In a very short time Eddie became almost universally reviled. All the women in finance hated him, especially the payables clerks he was now managing. Most of the men hated him as well. Everyone thought he was arrogant, abrasive, and difficult. That much was probably true, but Eddie’s genius for accounting process issues was hard to overlook. As a cost accountant he had a genuine flair for tracing and isolating the pesky and sometimes devious drivers of specific costs. As an accounts payable manager he understood the intricacies of information flow. As a manager he had no finesse whatsoever. His principal people-handling skills were the peremptory demand, followed quickly by sarcasm and derision. He was a fantastic accountant with the people skills of Freddy Krueger.
Now enter the hose and fitting brothers. I had just negotiated our new agreement with them and we had signed a memorandum of understanding. Among the things they had agreed to was a 5 percent discount on any invoice we paid within 30 days, provided we paid all their invoices within 45 days. These were fantastic terms for us. Having 45 days to pay was nice. Getting a 5 percent discount for early payment was huge. We were all as happy as we could be.
Then Eddie started reviewing their invoices and decided that they didn’t meet our standards. He didn’t say anything to me about it. He just held payment. When we went beyond our 45 day payment terms, the brothers called up to find out what the hell was going on. I had given them my personal word that we could make those terms work. I hadn’t considered Eddie’s imperiousness.
Eddie was right, of course. The invoices were a mess, and that was a problem that needed to be addressed. The problem is that the brothers would have been happy to address it if we had approached them like the partners we purported to be in the negotiations rather than talking down to them and giving them ultimatums.
I figure a guy who pulls a knife on you, even in jest, is probably not a guy who is going to respond well to an ultimatum. What Eddie told them, in so many words, was that he wasn’t going to pay them at all until they got their invoicing act together. They reacted like any red-blooded American knife-wielding, 4x4 driving, bass boat towing, cracker-ass cowboys would do. They stopped shipping us product. They shut our production lines down—all of them—in the space of 8 hours. This is the point where I got a call from Ringcomme wanting to know what the hell was going on.
That phone call from Ringcomme was the first I knew that we even had a problem. You would think that, somewhere along the road to shutting down our production lines, somewhere in the midst of escalating tensions and deteriorating relations, someone would have had the good sense to tell me what was going on. You would think that, but you would be mistaken. All along this road to ruin Eddie was convinced that he had things firmly under control, and that before it was over he would have taught the red-neck hose and fitting brothers a valuable lesson in how to conduct business with a real company. All along that same road the red-neck brothers knew that they had Eddie, and Albatross, firmly by the short hairs, and if we weren’t going to honor our word, they were going to give those short hairs a good yank to teach us some manners.

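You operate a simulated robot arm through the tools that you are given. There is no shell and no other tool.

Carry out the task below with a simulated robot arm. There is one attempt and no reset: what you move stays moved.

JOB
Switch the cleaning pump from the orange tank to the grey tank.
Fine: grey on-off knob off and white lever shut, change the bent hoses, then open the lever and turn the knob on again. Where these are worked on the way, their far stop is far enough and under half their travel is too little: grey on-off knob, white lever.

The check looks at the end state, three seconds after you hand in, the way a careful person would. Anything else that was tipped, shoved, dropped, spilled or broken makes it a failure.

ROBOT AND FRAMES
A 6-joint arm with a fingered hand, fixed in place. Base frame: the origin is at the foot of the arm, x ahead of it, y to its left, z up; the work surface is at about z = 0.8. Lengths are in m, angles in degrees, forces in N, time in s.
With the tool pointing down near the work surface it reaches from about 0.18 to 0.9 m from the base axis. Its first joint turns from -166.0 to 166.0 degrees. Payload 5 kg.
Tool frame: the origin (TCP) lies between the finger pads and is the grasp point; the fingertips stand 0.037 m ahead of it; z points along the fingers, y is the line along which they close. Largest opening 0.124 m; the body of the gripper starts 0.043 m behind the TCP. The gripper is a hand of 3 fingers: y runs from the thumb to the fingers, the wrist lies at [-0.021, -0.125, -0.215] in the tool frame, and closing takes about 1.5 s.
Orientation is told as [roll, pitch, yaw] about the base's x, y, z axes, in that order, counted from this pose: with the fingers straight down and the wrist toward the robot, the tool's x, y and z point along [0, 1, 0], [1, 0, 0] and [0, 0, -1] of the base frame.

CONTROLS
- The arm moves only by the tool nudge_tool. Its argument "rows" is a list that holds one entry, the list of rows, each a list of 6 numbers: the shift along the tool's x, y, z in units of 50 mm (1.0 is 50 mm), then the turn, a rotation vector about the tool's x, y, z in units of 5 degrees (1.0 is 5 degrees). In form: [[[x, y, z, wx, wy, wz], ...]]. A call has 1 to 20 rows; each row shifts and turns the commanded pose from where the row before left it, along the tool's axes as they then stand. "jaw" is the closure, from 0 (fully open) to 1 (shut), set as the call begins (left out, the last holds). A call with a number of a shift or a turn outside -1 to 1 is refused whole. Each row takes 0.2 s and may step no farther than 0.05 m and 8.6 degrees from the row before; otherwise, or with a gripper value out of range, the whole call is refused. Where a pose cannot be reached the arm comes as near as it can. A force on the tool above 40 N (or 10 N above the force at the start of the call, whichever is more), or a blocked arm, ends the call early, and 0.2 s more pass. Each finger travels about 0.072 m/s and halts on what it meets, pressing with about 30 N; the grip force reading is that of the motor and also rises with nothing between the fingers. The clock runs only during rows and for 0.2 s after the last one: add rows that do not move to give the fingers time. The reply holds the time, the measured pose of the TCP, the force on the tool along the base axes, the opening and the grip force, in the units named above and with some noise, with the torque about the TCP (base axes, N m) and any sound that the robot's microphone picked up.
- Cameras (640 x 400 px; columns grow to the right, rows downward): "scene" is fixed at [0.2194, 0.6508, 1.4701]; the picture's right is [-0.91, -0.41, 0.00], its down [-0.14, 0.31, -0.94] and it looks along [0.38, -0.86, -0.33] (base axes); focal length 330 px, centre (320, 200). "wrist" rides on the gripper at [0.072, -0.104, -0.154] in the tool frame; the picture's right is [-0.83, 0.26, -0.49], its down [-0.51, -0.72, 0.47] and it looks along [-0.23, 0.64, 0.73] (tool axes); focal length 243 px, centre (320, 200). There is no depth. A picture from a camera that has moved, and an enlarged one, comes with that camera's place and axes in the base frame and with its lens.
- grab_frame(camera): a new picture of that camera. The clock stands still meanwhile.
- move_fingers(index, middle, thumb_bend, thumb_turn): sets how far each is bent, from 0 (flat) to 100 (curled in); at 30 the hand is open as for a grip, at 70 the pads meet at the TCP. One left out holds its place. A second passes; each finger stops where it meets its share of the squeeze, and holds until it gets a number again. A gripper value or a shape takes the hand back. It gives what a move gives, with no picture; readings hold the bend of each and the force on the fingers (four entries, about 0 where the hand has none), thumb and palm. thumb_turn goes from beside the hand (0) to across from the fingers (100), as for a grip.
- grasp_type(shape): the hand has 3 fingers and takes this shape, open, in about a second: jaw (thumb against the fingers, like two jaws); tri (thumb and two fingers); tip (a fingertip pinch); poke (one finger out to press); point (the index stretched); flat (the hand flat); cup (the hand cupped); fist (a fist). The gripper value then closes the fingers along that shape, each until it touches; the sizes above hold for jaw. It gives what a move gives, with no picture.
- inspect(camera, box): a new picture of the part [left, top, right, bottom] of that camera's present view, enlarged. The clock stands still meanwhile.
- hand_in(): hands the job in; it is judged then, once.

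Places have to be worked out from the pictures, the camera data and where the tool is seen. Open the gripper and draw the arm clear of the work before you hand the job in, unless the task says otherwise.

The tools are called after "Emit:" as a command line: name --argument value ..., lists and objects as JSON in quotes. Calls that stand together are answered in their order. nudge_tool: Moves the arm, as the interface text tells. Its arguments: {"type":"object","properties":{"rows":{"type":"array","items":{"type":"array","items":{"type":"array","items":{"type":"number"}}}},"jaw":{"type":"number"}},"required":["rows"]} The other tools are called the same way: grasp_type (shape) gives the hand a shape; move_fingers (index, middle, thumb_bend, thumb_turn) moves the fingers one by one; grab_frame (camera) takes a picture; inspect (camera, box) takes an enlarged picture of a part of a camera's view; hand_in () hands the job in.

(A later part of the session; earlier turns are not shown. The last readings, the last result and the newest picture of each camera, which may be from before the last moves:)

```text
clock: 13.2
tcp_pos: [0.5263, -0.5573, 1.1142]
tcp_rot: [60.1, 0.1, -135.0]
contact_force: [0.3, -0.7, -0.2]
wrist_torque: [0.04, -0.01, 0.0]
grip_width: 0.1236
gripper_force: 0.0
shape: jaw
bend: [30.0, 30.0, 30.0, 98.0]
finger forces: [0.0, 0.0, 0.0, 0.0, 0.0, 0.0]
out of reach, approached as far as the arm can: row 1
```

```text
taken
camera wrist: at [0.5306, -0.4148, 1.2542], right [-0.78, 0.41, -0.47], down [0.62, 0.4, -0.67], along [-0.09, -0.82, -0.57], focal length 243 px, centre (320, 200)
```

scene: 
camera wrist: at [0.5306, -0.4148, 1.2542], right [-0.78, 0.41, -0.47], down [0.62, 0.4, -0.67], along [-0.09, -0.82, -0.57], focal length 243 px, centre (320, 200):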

Because our lines were shut down for a time, this became a much bigger deal than it had to be. It ended up requiring the attention of executive management. The problem and the fix were removed from my control. Apparently, even though I had got favorable terms from them and still enjoyed a good rapport with the cowboys, no one thought I was capable of getting them back under control. A way out was negotiated by the guy who eventually fired me from Albatross in the last desperate reorganization in bankruptcy. He had to give up the discount and promise payment in thirty days. We had to fix their invoices for them. In other words, he got significantly worse terms than I had in the original negotiation, a nice ironic twist to the whole sordid affair.
I would like to say that I learned from this that sometimes it is best to swallow one’s pride and even to ignore what you know to be the best textbook procedure in a given situation, and look at the common ground between fractious parties to find a way forward. I can’t say that because I didn’t learn that at all. I didn’t learn it for the simple reason that I already knew it. Anyone with the slightest little bit of sense at all would have known to look for ways to help the red-neck brothers fix their invoicing. They would have been happy to do it. We would have been happy to pay our invoices early to get the lovely discount they were offering.
We all wanted the same thing, but sometimes the righteous among us would rather be correct than actually fix a problem. They’d rather have the right answer than the right result. I know religious zealots who act the same way. They’d rather be theologically correct than to reach out gently to lead another soul to salvation. Being correct is a necessary and laudable thing, but it should not get in the way of the goals of the enterprise. What I learned from this little story is that, more often than not, these righteous bastards are the guys in charge, and they just ruin everything for the rest of us.